The Monetary Board (MB) deferred by one year the full adoption of the Basel III leverage ratio standard in view of recent revisions to the said global standard by the Basel Committee on Banking Supervision (BCBS).
Under Circular No. 881 dated 9 June 2015, universal and commercial banks and their subsidiaries had been scheduled to wind-up the monitoring period and begin adhering to the five percent minimum leverage ratio by 01 January 2017.
The MB decided on the deferment considering BCBS’ issuance of the consultative document, “Revisions to the Basel III leverage ratio framework” in April 2016, which the BCBS is set to finalize by end-2016.
In relation to this, the MB also extended the monitoring period for the leverage ratio until 31 December 2017. The additional year for monitoring provides more time for banks to calibrate their exposures in view of the requirements.

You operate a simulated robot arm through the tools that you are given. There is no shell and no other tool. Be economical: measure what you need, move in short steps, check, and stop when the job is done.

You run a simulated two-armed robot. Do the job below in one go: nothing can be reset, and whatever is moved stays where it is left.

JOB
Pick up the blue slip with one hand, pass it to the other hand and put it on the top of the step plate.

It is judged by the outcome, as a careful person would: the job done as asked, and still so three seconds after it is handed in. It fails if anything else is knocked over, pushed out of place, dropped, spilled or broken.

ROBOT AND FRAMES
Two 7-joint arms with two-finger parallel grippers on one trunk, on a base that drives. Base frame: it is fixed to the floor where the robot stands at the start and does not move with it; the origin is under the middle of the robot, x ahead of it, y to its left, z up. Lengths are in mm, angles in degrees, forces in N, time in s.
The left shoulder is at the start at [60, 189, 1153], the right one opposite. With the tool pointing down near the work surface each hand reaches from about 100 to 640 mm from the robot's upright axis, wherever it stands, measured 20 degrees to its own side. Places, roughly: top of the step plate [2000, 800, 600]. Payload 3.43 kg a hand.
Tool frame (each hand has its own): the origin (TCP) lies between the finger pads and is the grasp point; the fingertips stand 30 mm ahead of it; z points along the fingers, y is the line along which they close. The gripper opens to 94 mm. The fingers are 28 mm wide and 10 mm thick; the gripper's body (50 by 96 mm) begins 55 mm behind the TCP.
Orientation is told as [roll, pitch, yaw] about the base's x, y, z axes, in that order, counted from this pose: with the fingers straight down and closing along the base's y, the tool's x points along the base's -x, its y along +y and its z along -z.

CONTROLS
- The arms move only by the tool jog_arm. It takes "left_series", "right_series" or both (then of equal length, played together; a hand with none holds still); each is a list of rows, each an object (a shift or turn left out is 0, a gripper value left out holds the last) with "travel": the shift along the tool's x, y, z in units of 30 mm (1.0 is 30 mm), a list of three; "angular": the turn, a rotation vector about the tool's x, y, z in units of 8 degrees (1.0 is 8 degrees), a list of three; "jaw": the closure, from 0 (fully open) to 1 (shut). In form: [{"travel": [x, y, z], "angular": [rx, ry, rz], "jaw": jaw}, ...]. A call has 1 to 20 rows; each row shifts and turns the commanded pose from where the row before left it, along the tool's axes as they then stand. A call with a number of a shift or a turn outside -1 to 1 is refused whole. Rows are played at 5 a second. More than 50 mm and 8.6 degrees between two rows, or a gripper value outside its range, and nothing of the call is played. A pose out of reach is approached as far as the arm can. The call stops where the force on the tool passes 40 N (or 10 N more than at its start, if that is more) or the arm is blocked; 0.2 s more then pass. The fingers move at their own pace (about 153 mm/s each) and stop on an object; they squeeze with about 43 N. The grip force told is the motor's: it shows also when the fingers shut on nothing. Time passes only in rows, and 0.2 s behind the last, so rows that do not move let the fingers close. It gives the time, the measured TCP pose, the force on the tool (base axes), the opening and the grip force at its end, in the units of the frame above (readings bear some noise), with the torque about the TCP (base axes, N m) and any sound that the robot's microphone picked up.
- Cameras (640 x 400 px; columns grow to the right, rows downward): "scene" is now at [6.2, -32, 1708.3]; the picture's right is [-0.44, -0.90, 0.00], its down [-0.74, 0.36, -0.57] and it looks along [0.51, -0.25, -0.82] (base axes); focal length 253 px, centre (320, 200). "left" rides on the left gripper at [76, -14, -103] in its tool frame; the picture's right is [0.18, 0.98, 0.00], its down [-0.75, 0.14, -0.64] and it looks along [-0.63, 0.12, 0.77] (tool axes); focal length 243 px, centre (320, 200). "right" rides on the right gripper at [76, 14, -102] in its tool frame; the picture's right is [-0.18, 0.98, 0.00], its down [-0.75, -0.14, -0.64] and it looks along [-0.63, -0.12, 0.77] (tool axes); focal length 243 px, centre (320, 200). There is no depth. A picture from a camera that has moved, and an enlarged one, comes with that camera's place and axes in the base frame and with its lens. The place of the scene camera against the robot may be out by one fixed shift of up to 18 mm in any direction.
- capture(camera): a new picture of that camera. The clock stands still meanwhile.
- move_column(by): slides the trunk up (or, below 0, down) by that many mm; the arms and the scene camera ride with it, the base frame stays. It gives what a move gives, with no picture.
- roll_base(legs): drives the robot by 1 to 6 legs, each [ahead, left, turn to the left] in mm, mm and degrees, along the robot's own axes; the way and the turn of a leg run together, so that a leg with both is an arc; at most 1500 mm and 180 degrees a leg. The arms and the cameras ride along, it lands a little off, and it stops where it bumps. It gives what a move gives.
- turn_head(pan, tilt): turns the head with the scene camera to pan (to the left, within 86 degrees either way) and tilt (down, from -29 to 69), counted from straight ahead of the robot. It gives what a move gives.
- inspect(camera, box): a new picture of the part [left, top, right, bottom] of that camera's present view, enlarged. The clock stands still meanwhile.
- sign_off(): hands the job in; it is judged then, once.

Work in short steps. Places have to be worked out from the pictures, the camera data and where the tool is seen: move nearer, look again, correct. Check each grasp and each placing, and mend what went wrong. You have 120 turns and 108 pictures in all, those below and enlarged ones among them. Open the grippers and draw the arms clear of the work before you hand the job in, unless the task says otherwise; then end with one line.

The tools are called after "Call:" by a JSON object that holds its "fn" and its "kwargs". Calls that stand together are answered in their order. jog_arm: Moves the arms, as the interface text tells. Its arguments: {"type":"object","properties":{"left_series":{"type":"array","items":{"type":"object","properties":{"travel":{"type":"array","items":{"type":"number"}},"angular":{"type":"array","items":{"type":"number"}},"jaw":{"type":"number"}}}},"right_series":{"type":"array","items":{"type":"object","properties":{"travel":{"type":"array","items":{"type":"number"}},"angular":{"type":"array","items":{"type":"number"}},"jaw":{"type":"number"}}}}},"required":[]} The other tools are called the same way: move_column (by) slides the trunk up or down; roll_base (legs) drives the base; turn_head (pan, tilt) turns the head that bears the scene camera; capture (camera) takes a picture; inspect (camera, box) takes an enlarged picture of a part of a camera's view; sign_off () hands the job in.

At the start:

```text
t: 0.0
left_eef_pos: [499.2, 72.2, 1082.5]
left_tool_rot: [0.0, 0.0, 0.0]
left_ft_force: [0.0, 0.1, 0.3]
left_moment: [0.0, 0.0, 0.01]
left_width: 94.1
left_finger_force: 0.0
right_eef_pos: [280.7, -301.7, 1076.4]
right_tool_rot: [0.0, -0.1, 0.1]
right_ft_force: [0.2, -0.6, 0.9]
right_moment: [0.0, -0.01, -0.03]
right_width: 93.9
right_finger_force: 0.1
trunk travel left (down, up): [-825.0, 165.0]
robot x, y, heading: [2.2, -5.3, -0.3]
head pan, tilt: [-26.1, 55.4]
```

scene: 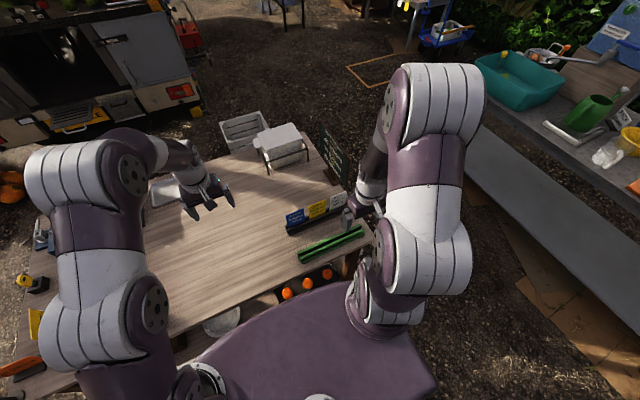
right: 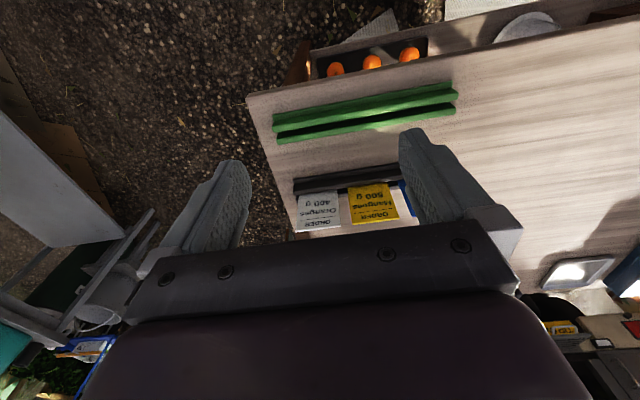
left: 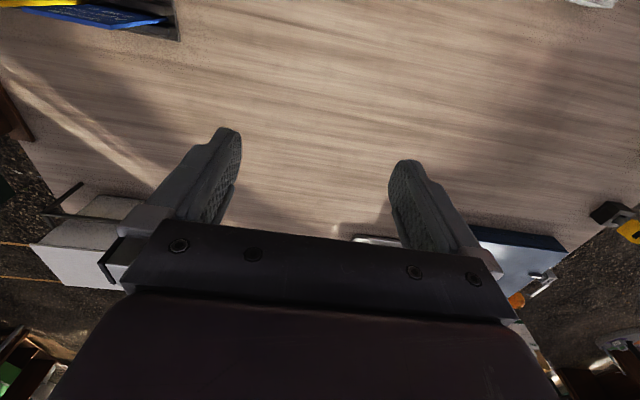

Under Basel III, the leverage ratio acts as a supplementary measure to the risk-based capital adequacy ratio (CAR) as it serves as a simple, non-risk-based “backstop” measure, that intends to restrict the build-up of leverage in the banking system.
The leverage ratio relates the level of a bank’s Tier 1 capital against its total exposures. Effectively, this means that the maximum exposure that a bank can keep is 20x its Tier 1 capital.
Basel III reforms are integral to the banking reform agenda of the Bangko Sentral ng Pilipinas which is ultimately aimed at promoting Financial Stability.